▼▼▼

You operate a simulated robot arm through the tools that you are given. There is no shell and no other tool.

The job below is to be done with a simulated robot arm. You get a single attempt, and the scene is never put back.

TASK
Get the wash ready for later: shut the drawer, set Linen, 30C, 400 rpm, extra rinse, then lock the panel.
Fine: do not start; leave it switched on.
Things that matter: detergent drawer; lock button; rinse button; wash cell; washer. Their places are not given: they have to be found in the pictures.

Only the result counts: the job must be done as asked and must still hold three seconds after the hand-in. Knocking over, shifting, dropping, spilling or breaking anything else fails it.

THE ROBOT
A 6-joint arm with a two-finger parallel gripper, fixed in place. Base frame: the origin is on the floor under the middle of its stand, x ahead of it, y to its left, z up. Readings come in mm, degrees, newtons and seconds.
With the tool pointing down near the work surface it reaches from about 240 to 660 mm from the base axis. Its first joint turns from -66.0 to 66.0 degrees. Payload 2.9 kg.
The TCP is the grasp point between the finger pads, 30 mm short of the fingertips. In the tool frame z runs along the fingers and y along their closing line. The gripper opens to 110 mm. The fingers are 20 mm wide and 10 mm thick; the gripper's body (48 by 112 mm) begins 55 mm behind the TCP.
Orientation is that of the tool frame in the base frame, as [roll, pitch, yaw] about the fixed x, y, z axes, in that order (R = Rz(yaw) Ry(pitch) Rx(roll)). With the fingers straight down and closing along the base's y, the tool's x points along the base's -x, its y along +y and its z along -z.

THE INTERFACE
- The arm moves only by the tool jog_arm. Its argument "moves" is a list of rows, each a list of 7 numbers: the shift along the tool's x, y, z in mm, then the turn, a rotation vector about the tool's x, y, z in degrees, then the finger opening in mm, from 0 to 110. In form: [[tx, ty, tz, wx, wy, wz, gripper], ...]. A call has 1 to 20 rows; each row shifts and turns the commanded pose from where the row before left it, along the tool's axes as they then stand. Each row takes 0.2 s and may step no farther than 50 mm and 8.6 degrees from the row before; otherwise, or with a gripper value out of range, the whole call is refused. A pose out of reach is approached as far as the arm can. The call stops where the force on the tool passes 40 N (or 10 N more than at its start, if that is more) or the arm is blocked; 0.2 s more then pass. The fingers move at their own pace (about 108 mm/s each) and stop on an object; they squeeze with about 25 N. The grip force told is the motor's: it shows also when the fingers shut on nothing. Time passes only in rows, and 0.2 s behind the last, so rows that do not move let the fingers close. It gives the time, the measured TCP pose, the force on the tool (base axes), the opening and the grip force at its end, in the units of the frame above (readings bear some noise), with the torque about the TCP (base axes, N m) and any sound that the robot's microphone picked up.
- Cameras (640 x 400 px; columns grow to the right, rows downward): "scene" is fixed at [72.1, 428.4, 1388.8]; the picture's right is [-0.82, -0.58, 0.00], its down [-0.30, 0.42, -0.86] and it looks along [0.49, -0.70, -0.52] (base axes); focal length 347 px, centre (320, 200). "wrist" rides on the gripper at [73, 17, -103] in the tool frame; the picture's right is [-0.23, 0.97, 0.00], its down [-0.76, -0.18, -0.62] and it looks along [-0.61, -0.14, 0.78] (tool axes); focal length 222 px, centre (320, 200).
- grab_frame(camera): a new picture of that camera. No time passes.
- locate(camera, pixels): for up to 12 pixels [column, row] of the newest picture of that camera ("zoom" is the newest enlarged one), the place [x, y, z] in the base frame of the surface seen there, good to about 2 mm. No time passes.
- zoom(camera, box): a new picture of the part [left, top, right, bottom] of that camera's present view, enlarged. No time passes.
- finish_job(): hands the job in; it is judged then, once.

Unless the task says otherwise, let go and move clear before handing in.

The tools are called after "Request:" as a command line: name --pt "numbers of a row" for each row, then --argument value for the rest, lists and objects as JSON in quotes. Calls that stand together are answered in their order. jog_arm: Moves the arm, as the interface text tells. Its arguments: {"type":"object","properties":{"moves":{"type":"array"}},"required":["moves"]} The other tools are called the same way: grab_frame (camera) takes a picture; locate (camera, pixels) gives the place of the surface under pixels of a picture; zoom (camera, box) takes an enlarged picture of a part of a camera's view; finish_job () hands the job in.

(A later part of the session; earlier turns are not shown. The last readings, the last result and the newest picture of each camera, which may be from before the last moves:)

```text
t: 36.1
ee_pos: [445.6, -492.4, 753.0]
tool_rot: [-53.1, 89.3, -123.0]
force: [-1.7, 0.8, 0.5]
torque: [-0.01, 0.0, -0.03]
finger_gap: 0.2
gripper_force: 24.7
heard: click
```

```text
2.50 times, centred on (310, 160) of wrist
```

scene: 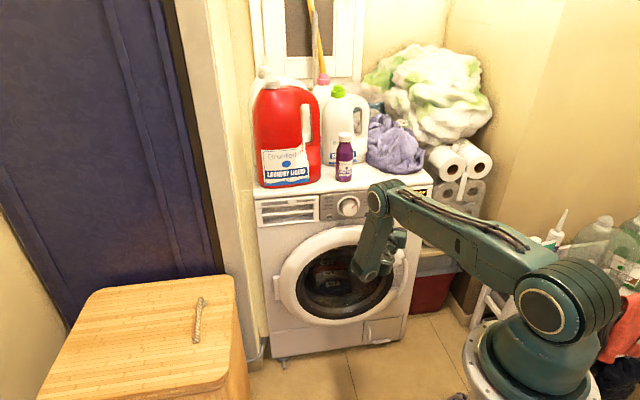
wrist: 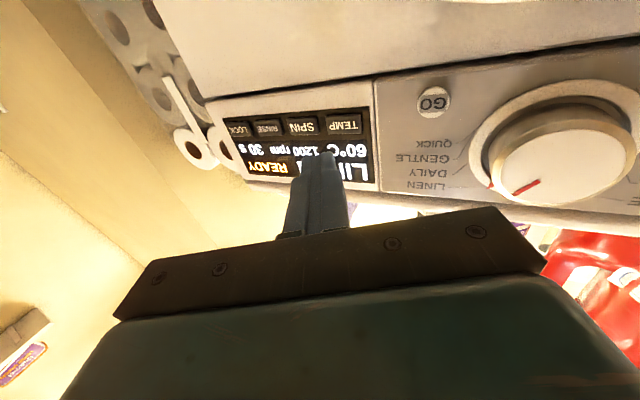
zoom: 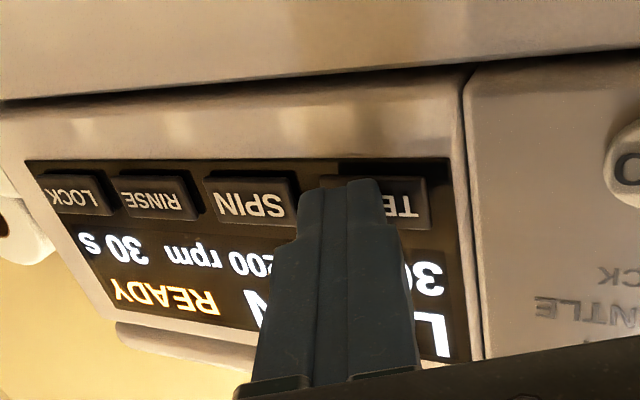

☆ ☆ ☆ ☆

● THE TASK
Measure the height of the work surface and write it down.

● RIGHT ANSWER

▲▲▲

● THE TASK
The word "simulated" appears in how many lines of the data? Answer with only the number.

● RIGHT ANSWER
2